Exercise directions
Repeat only the lines from the line containing "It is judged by" through the line containing "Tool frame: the", both included, exactly as they stand.

--- BEGIN Data excerpt ---

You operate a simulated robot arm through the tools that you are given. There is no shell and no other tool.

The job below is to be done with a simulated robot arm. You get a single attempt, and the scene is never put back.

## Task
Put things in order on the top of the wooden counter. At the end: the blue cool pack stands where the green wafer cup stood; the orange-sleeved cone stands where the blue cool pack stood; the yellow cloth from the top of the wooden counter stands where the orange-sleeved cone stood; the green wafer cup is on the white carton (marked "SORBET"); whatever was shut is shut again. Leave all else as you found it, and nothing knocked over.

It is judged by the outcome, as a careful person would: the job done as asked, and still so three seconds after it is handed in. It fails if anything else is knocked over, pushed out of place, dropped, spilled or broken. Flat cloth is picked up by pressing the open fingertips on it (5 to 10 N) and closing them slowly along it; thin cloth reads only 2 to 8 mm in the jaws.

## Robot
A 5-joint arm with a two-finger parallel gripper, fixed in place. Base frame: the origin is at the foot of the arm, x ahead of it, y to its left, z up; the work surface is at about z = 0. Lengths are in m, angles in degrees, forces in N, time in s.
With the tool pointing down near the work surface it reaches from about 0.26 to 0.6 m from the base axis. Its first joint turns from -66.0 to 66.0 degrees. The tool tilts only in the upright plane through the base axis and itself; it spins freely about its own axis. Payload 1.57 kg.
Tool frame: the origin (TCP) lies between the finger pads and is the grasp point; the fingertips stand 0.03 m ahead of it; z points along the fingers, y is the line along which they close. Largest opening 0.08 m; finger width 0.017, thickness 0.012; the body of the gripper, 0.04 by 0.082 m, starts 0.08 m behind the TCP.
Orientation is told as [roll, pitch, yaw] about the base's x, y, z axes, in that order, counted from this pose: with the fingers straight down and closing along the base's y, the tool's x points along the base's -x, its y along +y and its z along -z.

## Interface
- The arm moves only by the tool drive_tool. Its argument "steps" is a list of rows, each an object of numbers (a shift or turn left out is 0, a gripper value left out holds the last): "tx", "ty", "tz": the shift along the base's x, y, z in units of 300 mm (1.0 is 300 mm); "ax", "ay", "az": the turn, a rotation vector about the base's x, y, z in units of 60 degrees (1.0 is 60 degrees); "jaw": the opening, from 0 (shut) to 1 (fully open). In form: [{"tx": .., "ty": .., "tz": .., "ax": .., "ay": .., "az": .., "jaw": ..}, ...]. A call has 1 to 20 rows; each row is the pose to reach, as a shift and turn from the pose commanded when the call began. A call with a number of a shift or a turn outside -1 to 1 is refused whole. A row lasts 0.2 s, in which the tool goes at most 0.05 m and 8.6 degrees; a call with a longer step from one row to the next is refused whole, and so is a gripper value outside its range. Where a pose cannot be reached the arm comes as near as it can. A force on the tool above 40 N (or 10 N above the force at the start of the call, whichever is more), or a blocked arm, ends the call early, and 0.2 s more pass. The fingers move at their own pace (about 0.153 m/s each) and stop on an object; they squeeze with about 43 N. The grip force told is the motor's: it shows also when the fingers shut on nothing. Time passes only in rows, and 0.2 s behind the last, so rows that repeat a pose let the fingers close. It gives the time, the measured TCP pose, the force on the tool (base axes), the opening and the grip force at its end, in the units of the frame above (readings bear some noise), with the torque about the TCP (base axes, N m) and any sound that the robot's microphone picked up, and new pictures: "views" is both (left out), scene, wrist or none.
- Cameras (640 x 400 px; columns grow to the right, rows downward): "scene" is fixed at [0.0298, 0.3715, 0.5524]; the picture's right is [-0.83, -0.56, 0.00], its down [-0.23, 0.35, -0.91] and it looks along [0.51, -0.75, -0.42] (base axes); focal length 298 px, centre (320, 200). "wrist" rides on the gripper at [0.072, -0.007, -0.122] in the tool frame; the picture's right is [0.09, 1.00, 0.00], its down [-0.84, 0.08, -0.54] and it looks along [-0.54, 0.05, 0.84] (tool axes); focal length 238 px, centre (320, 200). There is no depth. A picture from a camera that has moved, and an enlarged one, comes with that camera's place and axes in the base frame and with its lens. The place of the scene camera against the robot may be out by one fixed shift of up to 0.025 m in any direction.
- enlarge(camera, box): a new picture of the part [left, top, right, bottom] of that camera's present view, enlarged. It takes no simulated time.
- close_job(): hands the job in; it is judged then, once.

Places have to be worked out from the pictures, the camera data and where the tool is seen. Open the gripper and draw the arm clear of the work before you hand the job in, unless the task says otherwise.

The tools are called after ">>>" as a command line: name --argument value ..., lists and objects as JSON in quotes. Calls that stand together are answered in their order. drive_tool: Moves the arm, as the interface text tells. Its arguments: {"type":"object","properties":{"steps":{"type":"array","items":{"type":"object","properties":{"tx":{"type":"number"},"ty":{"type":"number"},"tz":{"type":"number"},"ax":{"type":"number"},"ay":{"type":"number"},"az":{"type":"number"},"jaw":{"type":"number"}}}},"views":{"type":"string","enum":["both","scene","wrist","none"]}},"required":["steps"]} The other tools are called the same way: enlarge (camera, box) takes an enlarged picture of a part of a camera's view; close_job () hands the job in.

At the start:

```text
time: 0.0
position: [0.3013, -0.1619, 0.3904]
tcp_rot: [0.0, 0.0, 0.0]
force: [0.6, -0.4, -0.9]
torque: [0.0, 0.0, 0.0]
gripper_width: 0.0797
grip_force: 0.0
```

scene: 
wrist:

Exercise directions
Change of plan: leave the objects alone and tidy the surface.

--- END Data excerpt ---

Answer to the problem
It is judged by the outcome, as a careful person would: the job done as asked, and still so three seconds after it is handed in. It fails if anything else is knocked over, pushed out of place, dropped, spilled or broken. Flat cloth is picked up by pressing the open fingertips on it (5 to 10 N) and closing them slowly along it; thin cloth reads only 2 to 8 mm in the jaws.

## Robot
A 5-joint arm with a two-finger parallel gripper, fixed in place. Base frame: the origin is at the foot of the arm, x ahead of it, y to its left, z up; the work surface is at about z = 0. Lengths are in m, angles in degrees, forces in N, time in s.
With the tool pointing down near the work surface it reaches from about 0.26 to 0.6 m from the base axis. Its first joint turns from -66.0 to 66.0 degrees. The tool tilts only in the upright plane through the base axis and itself; it spins freely about its own axis. Payload 1.57 kg.
Tool frame: the origin (TCP) lies between the finger pads and is the grasp point; the fingertips stand 0.03 m ahead of it; z points along the fingers, y is the line along which they close. Largest opening 0.08 m; finger width 0.017, thickness 0.012; the body of the gripper, 0.04 by 0.082 m, starts 0.08 m behind the TCP.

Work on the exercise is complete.